:: Raw data ::

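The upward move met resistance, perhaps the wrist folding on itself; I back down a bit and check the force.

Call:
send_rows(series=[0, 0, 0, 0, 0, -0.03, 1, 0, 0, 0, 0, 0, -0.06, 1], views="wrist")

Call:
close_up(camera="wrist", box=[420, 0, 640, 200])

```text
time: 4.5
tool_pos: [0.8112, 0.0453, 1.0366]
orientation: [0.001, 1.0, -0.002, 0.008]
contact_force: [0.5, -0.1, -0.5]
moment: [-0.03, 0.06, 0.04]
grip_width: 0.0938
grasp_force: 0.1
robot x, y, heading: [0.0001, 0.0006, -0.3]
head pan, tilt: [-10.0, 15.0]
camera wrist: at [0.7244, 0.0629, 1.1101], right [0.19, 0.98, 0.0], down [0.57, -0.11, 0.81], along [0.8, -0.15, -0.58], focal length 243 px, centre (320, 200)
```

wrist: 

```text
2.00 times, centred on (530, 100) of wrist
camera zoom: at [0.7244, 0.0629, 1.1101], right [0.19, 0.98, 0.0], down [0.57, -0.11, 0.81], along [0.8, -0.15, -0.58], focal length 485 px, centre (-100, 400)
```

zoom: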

:: Given passage ::
Research and reflective practice are not foreign to the Steampunk community, a group that valorizes science and invention as core values. We come to Steampunk as both practitioners and researchers. As practitioners we create Steampunk artifacts and characters, engage in online discussions within the Steampunk community, and attend conventions and events. As researchers we have conducted in-depth case studies with Steampunk practitioners, including open-ended interviews, video walkthroughs of processes of making, and the collection of images of processes and projects. The line between these two roles is often unclear. This year we ran a series of workshops and classes on Steampunk making at the large Maker Faire in the Bay Area, and a smaller Maker Faire in Portland, Oregon. In this context we were both teachers and students—researchers and subjects—as we observed workshop participants with a wide range of experience (in some cases far outstripping our own) as they tinkered, explored, and questioned. Debating the nature of Steampunk is a central pastime for Steampunks: Alongside making, it forms one of the pillars of the community, which continually grapples with the various conflicting value systems that arise when one attempts to reclaim the beautiful parts of history without also repeating its moral and ethical missteps.

Much of Steampunk takes the form of recasting modern digital technologies into a fantastic neo-Victorian form, as in the case of our own Steampunk Xbox (Figure 1), and our ongoing Steampunk mediacenter project (Figure 2). By blending the past, present, and (imagined) future of technology, Steampunk makers critique mass production, industrialization, and a perceived uniformity of contemporary design culture. The relationships and values modeled by these practices provide a useful lens for thinking about the future of interaction design, and for understanding our evolving relationships to technology.

:: Task statement ::
I need the given passage continued from the place where it stops.

:: Answer ::
We like to view Steampunk through the lens of what Julian Bleecker and Bruce Sterling have termed design fiction [1, 2]. Design fiction, as defined by Sterling, is the “deliberate use of diegetic prototypes to suspend disbelief about change” [3]. Diegetic is a term from film studies that refers to things that exist inside the world of the fiction [4]; for example, diegetic music in a film would be a song playing on a radio in a scene while non-diegetic music would be what the audience hears—part of the film’s score—but which isn’t part of the film’s narrative world. The concept of diegetic prototypes, referenced by both Sterling and Bleecker, comes from film scholar David Kirby, who uses it to “account for the ways in which cinematic depictions of future technologies demonstrate to large public audiences a technology’s need, viability, and benevolence” [5]. This is a central aspect of design fiction: It uses a fictional frame to make an argument about a potential future by demonstrating that future in a context that a large public audience can understand. A common example of this is the gestural interfaces in the Steven Spielberg film Minority Report, which took at least partial inspiration from ongoing work by John Underkoffler and the Tangible Media Group at MIT. Bleecker describes how Minority Report gave the public a concrete narrative of gestural interaction—a common touchstone conjured through the magic of film—writing that “[Minority Report] is a powerful, gravity-like force providing a reference point through which science fact and science fiction swap properties and become partners in their own exploration of possible futures” [1]. Nathan Shedroff has traced in some detail the interplay between how the imagined tech of TV and film has inspired real-world technology designers, and how real-world advances contribute to even more creative visions of the future [6].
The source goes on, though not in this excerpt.